* **Work required**
Repeat everything in the material exactly. Write them as strings in a JSON array, leaving out blank lines.

* **Source excerpt**
= = = =

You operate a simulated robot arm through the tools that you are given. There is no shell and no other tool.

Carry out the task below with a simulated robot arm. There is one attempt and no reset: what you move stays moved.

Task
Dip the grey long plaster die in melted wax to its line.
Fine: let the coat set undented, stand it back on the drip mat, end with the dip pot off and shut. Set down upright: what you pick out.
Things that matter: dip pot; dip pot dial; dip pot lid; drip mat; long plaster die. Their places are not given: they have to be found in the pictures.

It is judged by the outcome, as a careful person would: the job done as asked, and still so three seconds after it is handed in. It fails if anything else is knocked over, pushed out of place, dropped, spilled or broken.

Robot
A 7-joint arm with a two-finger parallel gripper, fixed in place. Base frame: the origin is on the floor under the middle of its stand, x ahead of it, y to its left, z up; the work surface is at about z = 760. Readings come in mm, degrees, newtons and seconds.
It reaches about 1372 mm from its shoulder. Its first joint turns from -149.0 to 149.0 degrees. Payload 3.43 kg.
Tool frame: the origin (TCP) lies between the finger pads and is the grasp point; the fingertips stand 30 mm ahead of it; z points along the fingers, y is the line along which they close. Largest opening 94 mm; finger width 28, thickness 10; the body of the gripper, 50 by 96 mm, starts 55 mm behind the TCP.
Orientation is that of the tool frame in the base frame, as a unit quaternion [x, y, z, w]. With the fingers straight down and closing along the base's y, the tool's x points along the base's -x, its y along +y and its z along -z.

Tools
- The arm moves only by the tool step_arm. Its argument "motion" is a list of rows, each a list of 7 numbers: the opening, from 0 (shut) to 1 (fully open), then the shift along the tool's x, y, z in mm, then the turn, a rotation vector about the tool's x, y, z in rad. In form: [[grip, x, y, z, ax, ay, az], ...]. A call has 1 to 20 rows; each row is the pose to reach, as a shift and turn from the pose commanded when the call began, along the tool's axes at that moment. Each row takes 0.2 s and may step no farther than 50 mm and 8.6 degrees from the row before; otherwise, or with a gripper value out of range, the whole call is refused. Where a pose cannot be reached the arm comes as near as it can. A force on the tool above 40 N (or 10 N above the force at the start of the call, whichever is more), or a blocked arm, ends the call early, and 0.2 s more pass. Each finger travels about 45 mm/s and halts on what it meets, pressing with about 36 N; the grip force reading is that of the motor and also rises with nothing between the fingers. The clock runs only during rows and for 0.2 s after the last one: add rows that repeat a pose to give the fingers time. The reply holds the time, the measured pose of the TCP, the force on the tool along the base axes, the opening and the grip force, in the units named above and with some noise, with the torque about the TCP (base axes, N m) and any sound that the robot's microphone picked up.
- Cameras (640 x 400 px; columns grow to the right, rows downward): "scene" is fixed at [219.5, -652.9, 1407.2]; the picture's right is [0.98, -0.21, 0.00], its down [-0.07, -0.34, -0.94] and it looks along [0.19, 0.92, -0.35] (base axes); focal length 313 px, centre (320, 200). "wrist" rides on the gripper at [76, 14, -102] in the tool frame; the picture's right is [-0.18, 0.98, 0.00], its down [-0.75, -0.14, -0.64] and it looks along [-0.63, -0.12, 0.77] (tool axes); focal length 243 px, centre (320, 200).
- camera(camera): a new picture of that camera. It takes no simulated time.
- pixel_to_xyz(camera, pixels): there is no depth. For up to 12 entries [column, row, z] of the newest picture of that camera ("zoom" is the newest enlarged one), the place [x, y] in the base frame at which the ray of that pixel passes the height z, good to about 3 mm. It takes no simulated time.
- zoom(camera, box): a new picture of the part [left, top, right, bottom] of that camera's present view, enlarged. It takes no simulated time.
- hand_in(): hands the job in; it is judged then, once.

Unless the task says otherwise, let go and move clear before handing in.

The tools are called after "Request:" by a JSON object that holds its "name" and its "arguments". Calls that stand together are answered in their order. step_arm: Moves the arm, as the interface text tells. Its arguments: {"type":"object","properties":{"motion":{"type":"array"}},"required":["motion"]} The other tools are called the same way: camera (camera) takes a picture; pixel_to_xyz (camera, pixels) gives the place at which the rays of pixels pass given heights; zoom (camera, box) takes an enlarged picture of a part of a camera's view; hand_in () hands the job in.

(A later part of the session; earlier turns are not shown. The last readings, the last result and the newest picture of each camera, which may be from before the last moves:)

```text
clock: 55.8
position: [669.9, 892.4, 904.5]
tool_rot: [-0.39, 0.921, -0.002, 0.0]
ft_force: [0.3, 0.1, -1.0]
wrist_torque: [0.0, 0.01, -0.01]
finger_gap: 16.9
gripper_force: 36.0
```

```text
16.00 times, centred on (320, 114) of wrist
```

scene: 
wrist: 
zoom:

= = = =

* **Task solution**
[
  "You operate a simulated robot arm through the tools that you are given. There is no shell and no other tool.",
  "Carry out the task below with a simulated robot arm. There is one attempt and no reset: what you move stays moved.",
  "Task",
  "Dip the grey long plaster die in melted wax to its line.",
  "Fine: let the coat set undented, stand it back on the drip mat, end with the dip pot off and shut. Set down upright: what you pick out.",
  "Things that matter: dip pot; dip pot dial; dip pot lid; drip mat; long plaster die. Their places are not given: they have to be found in the pictures.",
  "It is judged by the outcome, as a careful person would: the job done as asked, and still so three seconds after it is handed in. It fails if anything else is knocked over, pushed out of place, dropped, spilled or broken.",
  "Robot",
  "A 7-joint arm with a two-finger parallel gripper, fixed in place. Base frame: the origin is on the floor under the middle of its stand, x ahead of it, y to its left, z up; the work surface is at about z = 760. Readings come in mm, degrees, newtons and seconds.",
  "It reaches about 1372 mm from its shoulder. Its first joint turns from -149.0 to 149.0 degrees. Payload 3.43 kg.",
  "Tool frame: the origin (TCP) lies between the finger pads and is the grasp point; the fingertips stand 30 mm ahead of it; z points along the fingers, y is the line along which they close. Largest opening 94 mm; finger width 28, thickness 10; the body of the gripper, 50 by 96 mm, starts 55 mm behind the TCP.",
  "Orientation is that of the tool frame in the base frame, as a unit quaternion [x, y, z, w]. With the fingers straight down and closing along the base's y, the tool's x points along the base's -x, its y along +y and its z along -z.",
  "Tools",
  "- The arm moves only by the tool step_arm. Its argument \"motion\" is a list of rows, each a list of 7 numbers: the opening, from 0 (shut) to 1 (fully open), then the shift along the tool's x, y, z in mm, then the turn, a rotation vector about the tool's x, y, z in rad. In form: [[grip, x, y, z, ax, ay, az], ...]. A call has 1 to 20 rows; each row is the pose to reach, as a shift and turn from the pose commanded when the call began, along the tool's axes at that moment. Each row takes 0.2 s and may step no farther than 50 mm and 8.6 degrees from the row before; otherwise, or with a gripper value out of range, the whole call is refused. Where a pose cannot be reached the arm comes as near as it can. A force on the tool above 40 N (or 10 N above the force at the start of the call, whichever is more), or a blocked arm, ends the call early, and 0.2 s more pass. Each finger travels about 45 mm/s and halts on what it meets, pressing with about 36 N; the grip force reading is that of the motor and also rises with nothing between the fingers. The clock runs only during rows and for 0.2 s after the last one: add rows that repeat a pose to give the fingers time. The reply holds the time, the measured pose of the TCP, the force on the tool along the base axes, the opening and the grip force, in the units named above and with some noise, with the torque about the TCP (base axes, N m) and any sound that the robot's microphone picked up.",
  "- Cameras (640 x 400 px; columns grow to the right, rows downward): \"scene\" is fixed at [219.5, -652.9, 1407.2]; the picture's right is [0.98, -0.21, 0.00], its down [-0.07, -0.34, -0.94] and it looks along [0.19, 0.92, -0.35] (base axes); focal length 313 px, centre (320, 200). \"wrist\" rides on the gripper at [76, 14, -102] in the tool frame; the picture's right is [-0.18, 0.98, 0.00], its down [-0.75, -0.14, -0.64] and it looks along [-0.63, -0.12, 0.77] (tool axes); focal length 243 px, centre (320, 200).",
  "- camera(camera): a new picture of that camera. It takes no simulated time.",
  "- pixel_to_xyz(camera, pixels): there is no depth. For up to 12 entries [column, row, z] of the newest picture of that camera (\"zoom\" is the newest enlarged one), the place [x, y] in the base frame at which the ray of that pixel passes the height z, good to about 3 mm. It takes no simulated time.",
  "- zoom(camera, box): a new picture of the part [left, top, right, bottom] of that camera's present view, enlarged. It takes no simulated time.",
  "- hand_in(): hands the job in; it is judged then, once.",
  "Unless the task says otherwise, let go and move clear before handing in.",
  "The tools are called after \"Request:\" by a JSON object that holds its \"name\" and its \"arguments\". Calls that stand together are answered in their order. step_arm: Moves the arm, as the interface text tells. Its arguments: {\"type\":\"object\",\"properties\":{\"motion\":{\"type\":\"array\"}},\"required\":[\"motion\"]} The other tools are called the same way: camera (camera) takes a picture; pixel_to_xyz (camera, pixels) gives the place at which the rays of pixels pass given heights; zoom (camera, box) takes an enlarged picture of a part of a camera's view; hand_in () hands the job in.",
  "(A later part of the session; earlier turns are not shown. The last readings, the last result and the newest picture of each camera, which may be from before the last moves:)",
  "```text",
  "clock: 55.8",
  "position: [669.9, 892.4, 904.5]",
  "tool_rot: [-0.39, 0.921, -0.002, 0.0]",
  "ft_force: [0.3, 0.1, -1.0]",
  "wrist_torque: [0.0, 0.01, -0.01]",
  "finger_gap: 16.9",
  "gripper_force: 36.0",
  "```",
  "```text",
  "16.00 times, centred on (320, 114) of wrist",
  "```",
  "scene: ",
  "wrist: ",
  "zoom:"
]